Problems to solve:
a – Repeat the text excerpt that opens with "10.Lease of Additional" in full.
b – Quote the lines exactly, starting with the line that contains "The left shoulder" and ending with the line that contains "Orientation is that", and leave out all other lines.

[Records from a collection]
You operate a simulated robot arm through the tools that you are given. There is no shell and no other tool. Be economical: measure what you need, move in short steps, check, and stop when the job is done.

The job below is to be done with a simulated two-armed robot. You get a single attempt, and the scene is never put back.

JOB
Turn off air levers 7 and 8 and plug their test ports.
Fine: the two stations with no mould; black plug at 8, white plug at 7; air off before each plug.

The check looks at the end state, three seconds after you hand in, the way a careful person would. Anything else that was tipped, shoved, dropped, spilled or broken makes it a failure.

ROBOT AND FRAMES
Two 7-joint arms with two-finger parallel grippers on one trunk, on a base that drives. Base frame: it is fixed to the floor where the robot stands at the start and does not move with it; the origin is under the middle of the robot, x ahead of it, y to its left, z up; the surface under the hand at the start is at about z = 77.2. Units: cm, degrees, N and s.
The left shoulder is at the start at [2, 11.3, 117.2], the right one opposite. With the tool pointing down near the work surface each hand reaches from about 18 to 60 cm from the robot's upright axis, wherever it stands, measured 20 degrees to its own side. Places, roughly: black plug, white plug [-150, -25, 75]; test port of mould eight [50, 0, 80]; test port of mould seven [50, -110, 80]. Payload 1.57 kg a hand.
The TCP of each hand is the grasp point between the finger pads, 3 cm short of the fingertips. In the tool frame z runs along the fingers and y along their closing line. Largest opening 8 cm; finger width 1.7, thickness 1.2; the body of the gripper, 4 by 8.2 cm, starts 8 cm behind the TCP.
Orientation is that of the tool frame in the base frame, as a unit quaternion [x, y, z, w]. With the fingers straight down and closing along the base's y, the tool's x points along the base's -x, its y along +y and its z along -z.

...

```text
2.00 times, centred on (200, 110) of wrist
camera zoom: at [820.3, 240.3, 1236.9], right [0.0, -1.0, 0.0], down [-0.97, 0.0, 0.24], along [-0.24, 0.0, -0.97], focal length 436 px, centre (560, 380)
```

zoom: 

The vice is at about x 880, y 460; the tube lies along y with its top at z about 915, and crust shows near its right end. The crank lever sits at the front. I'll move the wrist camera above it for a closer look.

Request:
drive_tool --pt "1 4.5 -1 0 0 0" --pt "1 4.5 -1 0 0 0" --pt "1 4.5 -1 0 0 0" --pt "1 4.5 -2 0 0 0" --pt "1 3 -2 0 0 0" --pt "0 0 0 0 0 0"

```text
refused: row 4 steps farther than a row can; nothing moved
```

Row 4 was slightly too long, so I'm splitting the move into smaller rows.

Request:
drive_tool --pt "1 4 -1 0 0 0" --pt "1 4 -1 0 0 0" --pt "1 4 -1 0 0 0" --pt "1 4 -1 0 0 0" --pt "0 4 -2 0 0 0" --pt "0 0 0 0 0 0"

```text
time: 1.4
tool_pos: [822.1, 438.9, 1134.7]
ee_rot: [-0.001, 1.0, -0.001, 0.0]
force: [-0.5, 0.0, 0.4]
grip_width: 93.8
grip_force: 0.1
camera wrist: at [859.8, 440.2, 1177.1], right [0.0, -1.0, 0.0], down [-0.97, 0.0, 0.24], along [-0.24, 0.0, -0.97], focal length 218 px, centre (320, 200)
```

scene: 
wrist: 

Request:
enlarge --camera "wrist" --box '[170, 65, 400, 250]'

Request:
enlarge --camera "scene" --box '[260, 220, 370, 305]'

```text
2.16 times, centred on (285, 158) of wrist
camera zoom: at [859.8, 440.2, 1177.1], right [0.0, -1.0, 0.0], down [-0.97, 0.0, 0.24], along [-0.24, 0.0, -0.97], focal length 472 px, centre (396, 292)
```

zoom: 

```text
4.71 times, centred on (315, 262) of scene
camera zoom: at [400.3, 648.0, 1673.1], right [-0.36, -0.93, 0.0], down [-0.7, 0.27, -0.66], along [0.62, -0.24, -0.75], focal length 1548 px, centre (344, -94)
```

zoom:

Text excerpt:
10.Lease of Additional Building. Paragraph 3.6 of the Lease is deleted in its entirety and is replaced with the following new Paragraph 3.6:

 

3.6.Lease of Additional Building. Commencing on the full execution and delivery of this Lease and continuing until (but not including) January 1, 2018, and provided that (i) this Lease is in full force and effect, (ii) no Tenant Default then exists, (iii) Tenant has not assigned this Lease or subleased all or any portion of the Premises under any then-existing sublease (excluding any Non-Consent Transfer), (iv) the right of expansion described in this Paragraph 3.6 is not being exercised in connection with or for the purpose of facilitating any such assignment or sublease, and (v) on the request of Landlord’s affiliate, Tenant provides to Landlord current financial statements for Tenant, prepared in accordance with generally accepted accounting principles consistently applied and certified by Tenant to be true and correct, demonstrating sufficient Tenant financial strength for such additional space, Tenant may, on written notice given to Landlord prior to January 1, 2018, elect to lease all (but not less than all) of the building (the “Adjacent Building”) to be constructed by Landlord’s affiliate on the approximately 5.85 acres of land (the “Adjacent Land”) adjacent to the Property, as the Adjacent Land is generally described on the attached Exhibit F. If Tenant makes such election in a timely manner, Tenant and Landlord’s affiliate shall reasonably negotiate the terms and conditions of such lease, beginning with the form of this Lease, which shall include, without limitation, the following terms:

 

(a)the term of such lease shall be at least ten (10) years, with the projected commencement date within twelve (12) months after such lease is fully executed and delivered;

 

(b)the basic monthly rent on the commencement date of such lease shall be, on a per rentable square foot basis, the same as the Basic Monthly Rent that is payable on such date under this Lease, and shall thereafter increase annually by 2.5% on a cumulative basis;

 

(c)the tenant improvement allowance for the Adjacent Building shall be $50.00 per usable square feet;

 

(d)Landlord’s affiliate shall provide a minimum of seven hundred (700) parking stalls for Tenant’s use; and

 

(e)the exterior common amenities shall be located just North of the Adjacent Building.

Task-by-task results:
a –
10.Lease of Additional Building. Paragraph 3.6 of the Lease is deleted in its entirety and is replaced with the following new Paragraph 3.6:

 

3.6.Lease of Additional Building. Commencing on the full execution and delivery of this Lease and continuing until (but not including) January 1, 2018, and provided that (i) this Lease is in full force and effect, (ii) no Tenant Default then exists, (iii) Tenant has not assigned this Lease or subleased all or any portion of the Premises under any then-existing sublease (excluding any Non-Consent Transfer), (iv) the right of expansion described in this Paragraph 3.6 is not being exercised in connection with or for the purpose of facilitating any such assignment or sublease, and (v) on the request of Landlord’s affiliate, Tenant provides to Landlord current financial statements for Tenant, prepared in accordance with generally accepted accounting principles consistently applied and certified by Tenant to be true and correct, demonstrating sufficient Tenant financial strength for such additional space, Tenant may, on written notice given to Landlord prior to January 1, 2018, elect to lease all (but not less than all) of the building (the “Adjacent Building”) to be constructed by Landlord’s affiliate on the approximately 5.85 acres of land (the “Adjacent Land”) adjacent to the Property, as the Adjacent Land is generally described on the attached Exhibit F. If Tenant makes such election in a timely manner, Tenant and Landlord’s affiliate shall reasonably negotiate the terms and conditions of such lease, beginning with the form of this Lease, which shall include, without limitation, the following terms:

 

(a)the term of such lease shall be at least ten (10) years, with the projected commencement date within twelve (12) months after such lease is fully executed and delivered;

 

(b)the basic monthly rent on the commencement date of such lease shall be, on a per rentable square foot basis, the same as the Basic Monthly Rent that is payable on such date under this Lease, and shall thereafter increase annually by 2.5% on a cumulative basis;

 

(c)the tenant improvement allowance for the Adjacent Building shall be $50.00 per usable square feet;

 

(d)Landlord’s affiliate shall provide a minimum of seven hundred (700) parking stalls for Tenant’s use; and

 

(e)the exterior common amenities shall be located just North of the Adjacent Building.

b –
The left shoulder is at the start at [2, 11.3, 117.2], the right one opposite. With the tool pointing down near the work surface each hand reaches from about 18 to 60 cm from the robot's upright axis, wherever it stands, measured 20 degrees to its own side. Places, roughly: black plug, white plug [-150, -25, 75]; test port of mould eight [50, 0, 80]; test port of mould seven [50, -110, 80]. Payload 1.57 kg a hand.
The TCP of each hand is the grasp point between the finger pads, 3 cm short of the fingertips. In the tool frame z runs along the fingers and y along their closing line. Largest opening 8 cm; finger width 1.7, thickness 1.2; the body of the gripper, 4 by 8.2 cm, starts 8 cm behind the TCP.
Orientation is that of the tool frame in the base frame, as a unit quaternion [x, y, z, w]. With the fingers straight down and closing along the base's y, the tool's x points along the base's -x, its y along +y and its z along -z.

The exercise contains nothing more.